» **Your goal**
Word for word, restate every line of the listing that follows.

» **Data provided**
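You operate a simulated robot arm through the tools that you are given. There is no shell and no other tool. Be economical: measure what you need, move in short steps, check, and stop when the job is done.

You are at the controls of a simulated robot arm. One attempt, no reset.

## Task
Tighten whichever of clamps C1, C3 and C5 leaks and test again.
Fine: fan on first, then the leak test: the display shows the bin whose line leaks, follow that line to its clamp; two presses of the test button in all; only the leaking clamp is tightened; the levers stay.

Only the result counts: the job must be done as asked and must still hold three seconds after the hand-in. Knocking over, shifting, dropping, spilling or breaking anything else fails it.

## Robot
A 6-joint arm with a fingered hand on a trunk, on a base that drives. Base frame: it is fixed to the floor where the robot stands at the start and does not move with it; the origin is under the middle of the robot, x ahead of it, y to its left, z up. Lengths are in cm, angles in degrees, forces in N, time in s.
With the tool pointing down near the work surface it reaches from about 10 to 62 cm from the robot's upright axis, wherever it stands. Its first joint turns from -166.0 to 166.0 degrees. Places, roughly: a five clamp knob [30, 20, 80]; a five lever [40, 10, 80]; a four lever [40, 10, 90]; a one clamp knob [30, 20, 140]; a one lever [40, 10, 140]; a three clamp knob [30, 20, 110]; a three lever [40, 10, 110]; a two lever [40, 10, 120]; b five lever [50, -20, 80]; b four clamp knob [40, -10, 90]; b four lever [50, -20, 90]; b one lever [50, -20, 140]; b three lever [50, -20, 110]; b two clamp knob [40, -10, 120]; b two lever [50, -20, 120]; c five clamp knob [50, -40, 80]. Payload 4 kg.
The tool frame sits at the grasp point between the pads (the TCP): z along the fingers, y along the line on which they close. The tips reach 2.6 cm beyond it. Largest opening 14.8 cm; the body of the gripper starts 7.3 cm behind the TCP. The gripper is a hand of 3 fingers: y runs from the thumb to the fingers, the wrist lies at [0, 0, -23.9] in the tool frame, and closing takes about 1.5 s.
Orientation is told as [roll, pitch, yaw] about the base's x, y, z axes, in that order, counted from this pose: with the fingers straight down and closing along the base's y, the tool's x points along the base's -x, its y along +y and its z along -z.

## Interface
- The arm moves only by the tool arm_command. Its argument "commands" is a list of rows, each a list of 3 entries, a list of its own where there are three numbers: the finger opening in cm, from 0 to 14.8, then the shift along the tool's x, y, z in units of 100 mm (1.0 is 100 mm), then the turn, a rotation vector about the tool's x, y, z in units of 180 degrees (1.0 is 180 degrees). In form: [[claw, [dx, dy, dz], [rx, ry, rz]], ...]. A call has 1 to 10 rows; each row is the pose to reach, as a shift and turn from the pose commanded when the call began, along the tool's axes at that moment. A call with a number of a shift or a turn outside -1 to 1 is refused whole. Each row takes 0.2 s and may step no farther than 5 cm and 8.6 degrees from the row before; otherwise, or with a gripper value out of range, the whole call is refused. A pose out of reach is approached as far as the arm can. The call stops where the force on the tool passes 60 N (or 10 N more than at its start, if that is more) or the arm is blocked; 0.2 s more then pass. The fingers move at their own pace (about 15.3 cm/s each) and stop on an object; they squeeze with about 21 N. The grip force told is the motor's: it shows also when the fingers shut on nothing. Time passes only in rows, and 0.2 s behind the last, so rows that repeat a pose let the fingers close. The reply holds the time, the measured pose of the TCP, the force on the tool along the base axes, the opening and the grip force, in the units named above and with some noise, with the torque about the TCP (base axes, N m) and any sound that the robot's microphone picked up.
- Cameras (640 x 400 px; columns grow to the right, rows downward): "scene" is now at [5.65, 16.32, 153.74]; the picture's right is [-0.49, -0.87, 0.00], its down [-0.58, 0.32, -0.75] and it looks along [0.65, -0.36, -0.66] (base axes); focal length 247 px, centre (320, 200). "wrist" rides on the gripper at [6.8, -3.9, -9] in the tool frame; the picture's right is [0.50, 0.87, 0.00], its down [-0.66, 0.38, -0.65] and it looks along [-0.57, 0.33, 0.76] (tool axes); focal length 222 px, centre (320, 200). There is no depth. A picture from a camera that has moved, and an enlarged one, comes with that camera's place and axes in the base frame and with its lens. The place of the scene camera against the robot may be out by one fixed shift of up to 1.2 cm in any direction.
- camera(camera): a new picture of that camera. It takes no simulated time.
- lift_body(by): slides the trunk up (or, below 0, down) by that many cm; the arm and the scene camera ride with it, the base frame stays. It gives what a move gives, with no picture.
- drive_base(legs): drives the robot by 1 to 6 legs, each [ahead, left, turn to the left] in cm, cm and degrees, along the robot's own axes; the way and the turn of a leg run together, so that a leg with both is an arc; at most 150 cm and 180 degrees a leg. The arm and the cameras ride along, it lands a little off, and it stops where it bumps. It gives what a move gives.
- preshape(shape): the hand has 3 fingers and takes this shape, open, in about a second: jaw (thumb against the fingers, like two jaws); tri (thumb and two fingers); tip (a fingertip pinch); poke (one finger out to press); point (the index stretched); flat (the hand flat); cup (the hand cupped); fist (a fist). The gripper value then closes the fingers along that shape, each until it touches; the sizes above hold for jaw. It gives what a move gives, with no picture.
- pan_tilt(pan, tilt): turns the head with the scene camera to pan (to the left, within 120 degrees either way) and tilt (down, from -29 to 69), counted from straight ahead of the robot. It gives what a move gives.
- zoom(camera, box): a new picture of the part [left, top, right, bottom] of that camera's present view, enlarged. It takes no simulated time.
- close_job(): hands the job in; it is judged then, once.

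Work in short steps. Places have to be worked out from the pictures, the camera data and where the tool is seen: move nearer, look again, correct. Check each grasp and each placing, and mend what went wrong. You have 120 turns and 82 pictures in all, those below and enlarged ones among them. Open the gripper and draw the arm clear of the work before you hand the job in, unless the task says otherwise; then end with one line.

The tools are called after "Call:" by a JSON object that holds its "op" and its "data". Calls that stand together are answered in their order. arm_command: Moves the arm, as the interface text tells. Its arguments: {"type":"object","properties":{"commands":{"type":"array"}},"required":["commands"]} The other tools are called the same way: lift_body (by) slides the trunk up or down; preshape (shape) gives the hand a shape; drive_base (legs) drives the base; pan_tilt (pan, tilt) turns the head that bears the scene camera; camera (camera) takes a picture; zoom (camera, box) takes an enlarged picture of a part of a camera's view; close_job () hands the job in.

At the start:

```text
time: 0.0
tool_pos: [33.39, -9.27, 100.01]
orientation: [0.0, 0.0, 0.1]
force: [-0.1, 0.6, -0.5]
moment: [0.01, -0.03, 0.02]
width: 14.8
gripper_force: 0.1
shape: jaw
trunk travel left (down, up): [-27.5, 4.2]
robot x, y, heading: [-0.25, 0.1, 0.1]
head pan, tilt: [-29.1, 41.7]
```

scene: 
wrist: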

» **Answer below**
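You operate a simulated robot arm through the tools that you are given. There is no shell and no other tool. Be economical: measure what you need, move in short steps, check, and stop when the job is done.

You are at the controls of a simulated robot arm. One attempt, no reset.

## Task
Tighten whichever of clamps C1, C3 and C5 leaks and test again.
Fine: fan on first, then the leak test: the display shows the bin whose line leaks, follow that line to its clamp; two presses of the test button in all; only the leaking clamp is tightened; the levers stay.

Only the result counts: the job must be done as asked and must still hold three seconds after the hand-in. Knocking over, shifting, dropping, spilling or breaking anything else fails it.

## Robot
A 6-joint arm with a fingered hand on a trunk, on a base that drives. Base frame: it is fixed to the floor where the robot stands at the start and does not move with it; the origin is under the middle of the robot, x ahead of it, y to its left, z up. Lengths are in cm, angles in degrees, forces in N, time in s.
With the tool pointing down near the work surface it reaches from about 10 to 62 cm from the robot's upright axis, wherever it stands. Its first joint turns from -166.0 to 166.0 degrees. Places, roughly: a five clamp knob [30, 20, 80]; a five lever [40, 10, 80]; a four lever [40, 10, 90]; a one clamp knob [30, 20, 140]; a one lever [40, 10, 140]; a three clamp knob [30, 20, 110]; a three lever [40, 10, 110]; a two lever [40, 10, 120]; b five lever [50, -20, 80]; b four clamp knob [40, -10, 90]; b four lever [50, -20, 90]; b one lever [50, -20, 140]; b three lever [50, -20, 110]; b two clamp knob [40, -10, 120]; b two lever [50, -20, 120]; c five clamp knob [50, -40, 80]. Payload 4 kg.
The tool frame sits at the grasp point between the pads (the TCP): z along the fingers, y along the line on which they close. The tips reach 2.6 cm beyond it. Largest opening 14.8 cm; the body of the gripper starts 7.3 cm behind the TCP. The gripper is a hand of 3 fingers: y runs from the thumb to the fingers, the wrist lies at [0, 0, -23.9] in the tool frame, and closing takes about 1.5 s.
Orientation is told as [roll, pitch, yaw] about the base's x, y, z axes, in that order, counted from this pose: with the fingers straight down and closing along the base's y, the tool's x points along the base's -x, its y along +y and its z along -z.

## Interface
- The arm moves only by the tool arm_command. Its argument "commands" is a list of rows, each a list of 3 entries, a list of its own where there are three numbers: the finger opening in cm, from 0 to 14.8, then the shift along the tool's x, y, z in units of 100 mm (1.0 is 100 mm), then the turn, a rotation vector about the tool's x, y, z in units of 180 degrees (1.0 is 180 degrees). In form: [[claw, [dx, dy, dz], [rx, ry, rz]], ...]. A call has 1 to 10 rows; each row is the pose to reach, as a shift and turn from the pose commanded when the call began, along the tool's axes at that moment. A call with a number of a shift or a turn outside -1 to 1 is refused whole. Each row takes 0.2 s and may step no farther than 5 cm and 8.6 degrees from the row before; otherwise, or with a gripper value out of range, the whole call is refused. A pose out of reach is approached as far as the arm can. The call stops where the force on the tool passes 60 N (or 10 N more than at its start, if that is more) or the arm is blocked; 0.2 s more then pass. The fingers move at their own pace (about 15.3 cm/s each) and stop on an object; they squeeze with about 21 N. The grip force told is the motor's: it shows also when the fingers shut on nothing. Time passes only in rows, and 0.2 s behind the last, so rows that repeat a pose let the fingers close. The reply holds the time, the measured pose of the TCP, the force on the tool along the base axes, the opening and the grip force, in the units named above and with some noise, with the torque about the TCP (base axes, N m) and any sound that the robot's microphone picked up.
- Cameras (640 x 400 px; columns grow to the right, rows downward): "scene" is now at [5.65, 16.32, 153.74]; the picture's right is [-0.49, -0.87, 0.00], its down [-0.58, 0.32, -0.75] and it looks along [0.65, -0.36, -0.66] (base axes); focal length 247 px, centre (320, 200). "wrist" rides on the gripper at [6.8, -3.9, -9] in the tool frame; the picture's right is [0.50, 0.87, 0.00], its down [-0.66, 0.38, -0.65] and it looks along [-0.57, 0.33, 0.76] (tool axes); focal length 222 px, centre (320, 200). There is no depth. A picture from a camera that has moved, and an enlarged one, comes with that camera's place and axes in the base frame and with its lens. The place of the scene camera against the robot may be out by one fixed shift of up to 1.2 cm in any direction.
- camera(camera): a new picture of that camera. It takes no simulated time.
- lift_body(by): slides the trunk up (or, below 0, down) by that many cm; the arm and the scene camera ride with it, the base frame stays. It gives what a move gives, with no picture.
- drive_base(legs): drives the robot by 1 to 6 legs, each [ahead, left, turn to the left] in cm, cm and degrees, along the robot's own axes; the way and the turn of a leg run together, so that a leg with both is an arc; at most 150 cm and 180 degrees a leg. The arm and the cameras ride along, it lands a little off, and it stops where it bumps. It gives what a move gives.
- preshape(shape): the hand has 3 fingers and takes this shape, open, in about a second: jaw (thumb against the fingers, like two jaws); tri (thumb and two fingers); tip (a fingertip pinch); poke (one finger out to press); point (the index stretched); flat (the hand flat); cup (the hand cupped); fist (a fist). The gripper value then closes the fingers along that shape, each until it touches; the sizes above hold for jaw. It gives what a move gives, with no picture.
- pan_tilt(pan, tilt): turns the head with the scene camera to pan (to the left, within 120 degrees either way) and tilt (down, from -29 to 69), counted from straight ahead of the robot. It gives what a move gives.
- zoom(camera, box): a new picture of the part [left, top, right, bottom] of that camera's present view, enlarged. It takes no simulated time.
- close_job(): hands the job in; it is judged then, once.

Work in short steps. Places have to be worked out from the pictures, the camera data and where the tool is seen: move nearer, look again, correct. Check each grasp and each placing, and mend what went wrong. You have 120 turns and 82 pictures in all, those below and enlarged ones among them. Open the gripper and draw the arm clear of the work before you hand the job in, unless the task says otherwise; then end with one line.

The tools are called after "Call:" by a JSON object that holds its "op" and its "data". Calls that stand together are answered in their order. arm_command: Moves the arm, as the interface text tells. Its arguments: {"type":"object","properties":{"commands":{"type":"array"}},"required":["commands"]} The other tools are called the same way: lift_body (by) slides the trunk up or down; preshape (shape) gives the hand a shape; drive_base (legs) drives the base; pan_tilt (pan, tilt) turns the head that bears the scene camera; camera (camera) takes a picture; zoom (camera, box) takes an enlarged picture of a part of a camera's view; close_job () hands the job in.

At the start:

```text
time: 0.0
tool_pos: [33.39, -9.27, 100.01]
orientation: [0.0, 0.0, 0.1]
force: [-0.1, 0.6, -0.5]
moment: [0.01, -0.03, 0.02]
width: 14.8
gripper_force: 0.1
shape: jaw
trunk travel left (down, up): [-27.5, 4.2]
robot x, y, heading: [-0.25, 0.1, 0.1]
head pan, tilt: [-29.1, 41.7]
```

scene: 
wrist: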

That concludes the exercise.